- _The tasks_
A - What does the selected passage say from "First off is" through "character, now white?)"? Give the exact wording.
B - Write what comes next in the selected passage.

---------- Selected passage ----------

The Sandman Presents:
Taller Tales
Writer: Bill Willingham
Artists: Mark Buckingham, Zander Cannon, Duncan Fegredo, Peter Gross, Niko Henrichon, Adam Hughes, Phil Jimenez, Michael Kaluta, Marc Laming, Jason Little, Shawn McManus, Linda Medley, Albert Monteys, Kevin Nowlan, Andrew Pepoys, Paul Pope, John Stokes, Daniel Torres, Bill Willingham
Colorists: Lee Loughridge, Daniel Vozzo
Letterers: John Costanza, Todd Klein
This collection brings together a disparate set of stories by Bill Willingham, who I guess is kind of a big deal because he wrote
Fables or something? I don't know, I never read it. (Should I?) As Willingham himself points out, all of the stories here are about the telling of stories, but that's appropriate; this is the Dreaming, after all.
First off is "Merv Pumpkinhead, Agent of D.R.E.A.M. I've said it before, but Merv, the Dreaming's janitor, is my second-favorite
Sandman character, and this story is every bit as good as you'd expect a James Bond story featuring a man with a pumpkinhead to be, dirty sex jokes and all. The idea of a world-level threat doesn't feel very
Sandmanesque, but on the other hand, I thought the car that could move out of people's dreams and even become a matchbox car when need was awesome. (But why is Matthew the Raven, my favorite character, now white?)

---------- Supplied data ----------

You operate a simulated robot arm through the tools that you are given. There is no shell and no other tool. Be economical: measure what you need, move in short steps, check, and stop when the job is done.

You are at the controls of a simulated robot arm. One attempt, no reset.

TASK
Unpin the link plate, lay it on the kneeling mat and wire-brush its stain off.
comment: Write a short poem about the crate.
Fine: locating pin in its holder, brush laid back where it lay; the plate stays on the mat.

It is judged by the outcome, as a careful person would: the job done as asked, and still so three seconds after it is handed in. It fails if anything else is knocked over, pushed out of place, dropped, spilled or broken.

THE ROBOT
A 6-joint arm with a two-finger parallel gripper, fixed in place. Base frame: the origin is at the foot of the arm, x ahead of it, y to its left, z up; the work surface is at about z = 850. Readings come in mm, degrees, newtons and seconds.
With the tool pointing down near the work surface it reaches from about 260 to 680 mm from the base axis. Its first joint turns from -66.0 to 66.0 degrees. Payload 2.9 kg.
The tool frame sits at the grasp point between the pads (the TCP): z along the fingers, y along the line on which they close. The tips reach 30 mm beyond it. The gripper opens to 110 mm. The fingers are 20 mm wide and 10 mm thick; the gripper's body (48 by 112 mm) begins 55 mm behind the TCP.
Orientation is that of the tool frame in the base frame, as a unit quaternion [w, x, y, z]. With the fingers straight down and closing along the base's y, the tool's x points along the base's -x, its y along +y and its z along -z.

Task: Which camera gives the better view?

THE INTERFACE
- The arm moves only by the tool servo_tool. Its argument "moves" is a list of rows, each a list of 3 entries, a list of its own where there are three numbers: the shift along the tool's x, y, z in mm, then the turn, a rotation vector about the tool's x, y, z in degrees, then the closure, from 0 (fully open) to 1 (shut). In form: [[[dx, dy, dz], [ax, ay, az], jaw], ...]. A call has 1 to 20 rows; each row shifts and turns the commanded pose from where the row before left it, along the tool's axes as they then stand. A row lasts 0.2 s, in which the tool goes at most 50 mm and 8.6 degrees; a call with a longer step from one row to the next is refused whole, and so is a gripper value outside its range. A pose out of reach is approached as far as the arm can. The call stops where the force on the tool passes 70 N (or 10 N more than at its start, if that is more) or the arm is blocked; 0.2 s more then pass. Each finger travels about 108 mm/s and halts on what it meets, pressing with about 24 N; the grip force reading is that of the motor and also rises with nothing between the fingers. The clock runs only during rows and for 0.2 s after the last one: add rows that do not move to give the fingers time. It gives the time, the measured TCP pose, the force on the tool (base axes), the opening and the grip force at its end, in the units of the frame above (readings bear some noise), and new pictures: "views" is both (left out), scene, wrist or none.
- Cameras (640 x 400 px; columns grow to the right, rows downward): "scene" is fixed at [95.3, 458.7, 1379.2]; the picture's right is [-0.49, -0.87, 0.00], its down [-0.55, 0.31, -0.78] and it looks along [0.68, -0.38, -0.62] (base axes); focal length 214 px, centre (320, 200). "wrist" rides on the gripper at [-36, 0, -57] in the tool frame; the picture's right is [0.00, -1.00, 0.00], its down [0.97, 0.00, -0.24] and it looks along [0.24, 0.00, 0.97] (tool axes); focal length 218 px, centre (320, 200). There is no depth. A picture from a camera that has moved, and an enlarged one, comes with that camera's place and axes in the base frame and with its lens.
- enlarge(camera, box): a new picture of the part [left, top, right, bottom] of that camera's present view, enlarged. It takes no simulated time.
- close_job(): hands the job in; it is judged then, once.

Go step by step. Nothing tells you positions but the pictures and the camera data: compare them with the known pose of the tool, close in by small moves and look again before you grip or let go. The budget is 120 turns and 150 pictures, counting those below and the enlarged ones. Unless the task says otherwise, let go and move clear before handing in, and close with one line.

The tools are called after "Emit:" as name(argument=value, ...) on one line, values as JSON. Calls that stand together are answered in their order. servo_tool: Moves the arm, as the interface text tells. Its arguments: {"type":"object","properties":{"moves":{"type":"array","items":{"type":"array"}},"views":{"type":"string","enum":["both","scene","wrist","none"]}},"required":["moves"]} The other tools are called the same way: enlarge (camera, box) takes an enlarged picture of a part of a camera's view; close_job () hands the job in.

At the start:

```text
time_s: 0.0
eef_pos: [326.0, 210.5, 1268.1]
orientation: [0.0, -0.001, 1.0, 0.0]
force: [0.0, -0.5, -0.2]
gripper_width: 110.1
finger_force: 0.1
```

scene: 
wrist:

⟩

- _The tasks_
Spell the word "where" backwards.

----------

- _The replies_
A -
First off is "Merv Pumpkinhead, Agent of D.R.E.A.M. I've said it before, but Merv, the Dreaming's janitor, is my second-favorite
Sandman character, and this story is every bit as good as you'd expect a James Bond story featuring a man with a pumpkinhead to be, dirty sex jokes and all. The idea of a world-level threat doesn't feel very
Sandmanesque, but on the other hand, I thought the car that could move out of people's dreams and even become a matchbox car when need was awesome. (But why is Matthew the Raven, my favorite character, now white?)

B -
"The Further Adventures of Danny Nod, Heroic Library Assistant" is all right. The premise is okay-- it doesn't really do anything new or interesting with the idea of wandering into different stories-- but the art sells it, as each couple pages is illustrated by someone else, Danny himself remaining the only visual constant in the story. There are fun bits. Nice to see Goldie again. (But didn't he leave the Dreaming?) "Everything You Always Wanted to Know About Dreams... But Were Afraid to Ask" takes a similar point, with a bunch of two-page vignettes all illustrated by different teams. My favorite stories were the ones explaining why dreams can be sexual (it's because Merv is a bit of a sleaze) and whether dreams have dreams (they do and it's weird).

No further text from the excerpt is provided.